Parenting an infant… imposed insomnia and one-handed typing

Pardon the brevity (and any typos), but I’m typing one-handed while my slumbering one-week-old daughter slowly cuts off the circulation in my left arm.

I’m not bemoaning parenthood, though doubling the size of your brood certainly brings a new set of challenges. (At least we’re not outnumbered.) Especially when you’ve got a newborn who only sleeps peacefully at 2 PM or while being held. (As noted before, I’m in the latter situation here, being precisely as far away from 2 PM as possible.)

There’s not much more to say without beginning to sound like I regret and/or resent the role of father, when in fact, looking down at her beautiful, peaceful, sleeping face, nothing could be farther from the truth (although I wouldn’t mind terribly trading places with her at the moment).

Reflections on Parenting, After One Week of Experience

It’s 5:30 AM. I’m wide awake, having just endured the most harrowing diaper-changing experience so far in my short career as a parent. It’s a good time to reflect on what I’ve learned to date….
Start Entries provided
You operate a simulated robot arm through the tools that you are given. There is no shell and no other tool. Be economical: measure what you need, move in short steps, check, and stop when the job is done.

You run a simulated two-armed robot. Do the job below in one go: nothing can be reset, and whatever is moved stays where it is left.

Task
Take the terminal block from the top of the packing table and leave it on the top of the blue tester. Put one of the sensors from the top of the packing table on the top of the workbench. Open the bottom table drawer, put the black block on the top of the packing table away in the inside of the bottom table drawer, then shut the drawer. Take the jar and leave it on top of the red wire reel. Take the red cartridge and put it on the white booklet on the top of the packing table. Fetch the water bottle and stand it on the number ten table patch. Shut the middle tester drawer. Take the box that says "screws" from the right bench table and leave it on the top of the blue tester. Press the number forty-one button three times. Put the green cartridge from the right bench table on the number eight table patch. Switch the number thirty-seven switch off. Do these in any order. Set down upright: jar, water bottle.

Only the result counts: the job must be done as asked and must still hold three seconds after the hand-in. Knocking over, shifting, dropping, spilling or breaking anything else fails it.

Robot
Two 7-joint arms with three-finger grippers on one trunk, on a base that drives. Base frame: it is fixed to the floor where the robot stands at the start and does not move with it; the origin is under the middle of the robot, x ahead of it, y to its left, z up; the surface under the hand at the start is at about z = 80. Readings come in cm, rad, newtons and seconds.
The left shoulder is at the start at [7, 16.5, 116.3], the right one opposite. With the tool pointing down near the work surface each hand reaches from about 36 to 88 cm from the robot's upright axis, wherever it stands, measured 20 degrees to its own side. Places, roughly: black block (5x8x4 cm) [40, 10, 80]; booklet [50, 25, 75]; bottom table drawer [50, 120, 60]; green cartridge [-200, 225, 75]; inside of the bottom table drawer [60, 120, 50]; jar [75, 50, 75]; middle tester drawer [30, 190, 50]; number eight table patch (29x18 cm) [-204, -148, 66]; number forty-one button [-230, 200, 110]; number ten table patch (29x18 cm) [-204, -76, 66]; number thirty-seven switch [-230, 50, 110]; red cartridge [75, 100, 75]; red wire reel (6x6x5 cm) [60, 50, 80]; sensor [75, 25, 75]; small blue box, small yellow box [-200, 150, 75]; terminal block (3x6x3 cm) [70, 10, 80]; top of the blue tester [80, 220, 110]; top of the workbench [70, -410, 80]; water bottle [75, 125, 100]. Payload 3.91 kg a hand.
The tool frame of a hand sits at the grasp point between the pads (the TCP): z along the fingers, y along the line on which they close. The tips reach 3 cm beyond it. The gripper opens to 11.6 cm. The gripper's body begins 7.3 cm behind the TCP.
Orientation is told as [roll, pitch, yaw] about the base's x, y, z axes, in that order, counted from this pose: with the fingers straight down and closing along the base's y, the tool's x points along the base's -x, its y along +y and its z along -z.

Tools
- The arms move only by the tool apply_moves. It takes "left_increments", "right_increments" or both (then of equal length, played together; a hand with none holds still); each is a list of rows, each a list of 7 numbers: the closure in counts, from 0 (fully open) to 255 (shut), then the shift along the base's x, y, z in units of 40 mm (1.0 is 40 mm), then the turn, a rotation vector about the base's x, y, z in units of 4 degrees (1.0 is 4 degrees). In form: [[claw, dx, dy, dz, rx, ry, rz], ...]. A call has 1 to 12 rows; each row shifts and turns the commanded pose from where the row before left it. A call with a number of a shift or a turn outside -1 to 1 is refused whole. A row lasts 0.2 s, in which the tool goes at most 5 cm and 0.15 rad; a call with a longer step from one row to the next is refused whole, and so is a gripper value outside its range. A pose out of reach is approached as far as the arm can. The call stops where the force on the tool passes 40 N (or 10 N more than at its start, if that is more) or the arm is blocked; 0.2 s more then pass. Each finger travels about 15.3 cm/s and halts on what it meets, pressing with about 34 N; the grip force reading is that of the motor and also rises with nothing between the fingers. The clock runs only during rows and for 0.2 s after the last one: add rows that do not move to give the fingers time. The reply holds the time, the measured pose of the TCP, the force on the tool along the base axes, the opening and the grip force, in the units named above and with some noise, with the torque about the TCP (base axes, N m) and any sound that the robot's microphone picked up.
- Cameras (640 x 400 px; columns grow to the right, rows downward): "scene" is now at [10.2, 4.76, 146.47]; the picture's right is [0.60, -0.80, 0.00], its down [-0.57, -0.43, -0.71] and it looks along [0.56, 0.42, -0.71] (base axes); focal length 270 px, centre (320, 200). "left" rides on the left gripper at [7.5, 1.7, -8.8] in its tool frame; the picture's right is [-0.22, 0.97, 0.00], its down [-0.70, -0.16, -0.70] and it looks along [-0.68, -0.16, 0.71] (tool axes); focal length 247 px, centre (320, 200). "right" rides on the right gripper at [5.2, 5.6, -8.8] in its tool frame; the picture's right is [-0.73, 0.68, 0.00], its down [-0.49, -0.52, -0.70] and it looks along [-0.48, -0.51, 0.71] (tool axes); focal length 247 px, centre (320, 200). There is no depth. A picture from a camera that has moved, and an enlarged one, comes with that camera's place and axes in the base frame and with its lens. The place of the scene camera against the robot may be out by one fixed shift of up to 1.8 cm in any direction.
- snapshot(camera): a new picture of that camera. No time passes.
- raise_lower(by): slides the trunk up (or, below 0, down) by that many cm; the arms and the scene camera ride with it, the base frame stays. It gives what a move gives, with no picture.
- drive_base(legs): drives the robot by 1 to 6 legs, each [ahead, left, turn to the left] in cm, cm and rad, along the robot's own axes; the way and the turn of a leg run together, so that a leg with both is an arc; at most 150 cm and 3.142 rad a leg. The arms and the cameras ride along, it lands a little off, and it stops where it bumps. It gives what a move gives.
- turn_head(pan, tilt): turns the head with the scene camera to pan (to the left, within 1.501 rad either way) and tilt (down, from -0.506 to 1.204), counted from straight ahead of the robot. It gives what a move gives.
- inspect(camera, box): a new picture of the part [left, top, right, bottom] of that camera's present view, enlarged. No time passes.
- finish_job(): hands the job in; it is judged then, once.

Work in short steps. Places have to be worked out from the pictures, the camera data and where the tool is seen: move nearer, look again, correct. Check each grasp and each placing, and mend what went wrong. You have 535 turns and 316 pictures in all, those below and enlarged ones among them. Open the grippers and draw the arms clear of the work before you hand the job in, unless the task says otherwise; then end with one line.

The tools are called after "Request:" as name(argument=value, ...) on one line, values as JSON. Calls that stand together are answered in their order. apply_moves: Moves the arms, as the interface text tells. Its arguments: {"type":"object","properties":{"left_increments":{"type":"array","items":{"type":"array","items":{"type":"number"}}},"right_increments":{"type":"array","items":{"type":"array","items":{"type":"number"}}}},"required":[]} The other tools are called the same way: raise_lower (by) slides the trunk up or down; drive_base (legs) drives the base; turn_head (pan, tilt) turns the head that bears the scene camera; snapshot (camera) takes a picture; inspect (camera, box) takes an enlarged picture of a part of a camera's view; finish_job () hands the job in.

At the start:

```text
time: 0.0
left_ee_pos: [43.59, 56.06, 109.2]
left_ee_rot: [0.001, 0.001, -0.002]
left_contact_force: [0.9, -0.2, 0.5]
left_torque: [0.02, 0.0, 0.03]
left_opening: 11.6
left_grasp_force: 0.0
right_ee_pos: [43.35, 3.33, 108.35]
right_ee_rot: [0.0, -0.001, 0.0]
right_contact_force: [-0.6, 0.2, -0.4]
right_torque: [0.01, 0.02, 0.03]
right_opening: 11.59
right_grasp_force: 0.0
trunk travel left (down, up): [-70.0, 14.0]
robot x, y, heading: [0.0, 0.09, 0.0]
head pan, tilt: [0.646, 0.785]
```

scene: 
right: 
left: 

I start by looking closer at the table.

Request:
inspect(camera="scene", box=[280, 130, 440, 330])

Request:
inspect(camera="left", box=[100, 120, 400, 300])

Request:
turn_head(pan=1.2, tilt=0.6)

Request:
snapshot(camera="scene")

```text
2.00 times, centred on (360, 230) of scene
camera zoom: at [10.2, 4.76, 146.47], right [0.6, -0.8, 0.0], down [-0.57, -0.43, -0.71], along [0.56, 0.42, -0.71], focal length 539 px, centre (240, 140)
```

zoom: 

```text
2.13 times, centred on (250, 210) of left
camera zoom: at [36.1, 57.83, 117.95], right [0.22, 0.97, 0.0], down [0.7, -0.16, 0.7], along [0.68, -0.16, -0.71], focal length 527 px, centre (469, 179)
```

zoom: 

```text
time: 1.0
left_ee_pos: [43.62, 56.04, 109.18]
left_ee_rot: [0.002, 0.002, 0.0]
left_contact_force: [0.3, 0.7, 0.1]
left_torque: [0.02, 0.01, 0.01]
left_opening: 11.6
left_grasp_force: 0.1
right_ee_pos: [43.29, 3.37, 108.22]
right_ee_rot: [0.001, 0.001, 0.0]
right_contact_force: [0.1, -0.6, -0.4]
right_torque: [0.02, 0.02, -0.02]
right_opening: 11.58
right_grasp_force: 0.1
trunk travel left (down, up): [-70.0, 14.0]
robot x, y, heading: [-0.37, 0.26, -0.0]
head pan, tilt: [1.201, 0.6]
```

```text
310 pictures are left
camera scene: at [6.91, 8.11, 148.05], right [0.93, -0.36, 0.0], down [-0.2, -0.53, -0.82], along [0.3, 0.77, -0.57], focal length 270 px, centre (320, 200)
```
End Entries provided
  • You can never predict when the baby will come, especially when you are convinced that it couldn’t possibly come yet.
  • There’s a reason they call it “labor.”
  • Dads: If you agree to cut the umbilical cord on your new son, just be careful where you angle those big scissors. Leave circumcision to the experts.
  • Once you’ve smelled it, everything smells like baby formula.
  • Try not to ponder the implications of having a McDonald’s restaurant inside a hospital.
  • Babies are neither as fragile nor as durable as they appear.
  • Don’t burp the baby while wearing your favorite shirt. Or sitting on the brand new sofa.
  • Yes, your baby really is the cutest in the world. Just don’t expect everyone else to see it.
  • Try not to envision a dairy farm when your wife is pumping breast milk. At least, if you do, don’t tell her about it.
  • A pack of 80 diapers doesn’t last as long as you’d think.
  • The health insurance industry has an inscrutable logic all its own.
  • Plan for everything to take twice as long as you expect it to. Then it will take approximately twice as long as that.
  • Your physical coordination really is affected by sustained lack of sleep. Keep that in mind when your toes are exposed to large, heavy, moving objects.
  • Having a baby is a good way to instantly enhance your popularity. Don’t let it fool you — it’s not you they’re interested in.
  • There is no way to convey to a non-parent the pure joy you feel at the sight of a stinky, sticky mound of poop in a diaper, after a day and a half without one.
  • Your thoughts at 5:30 AM are neither as lucid nor as profound as they seem.
  • It’s all worth it. And then some.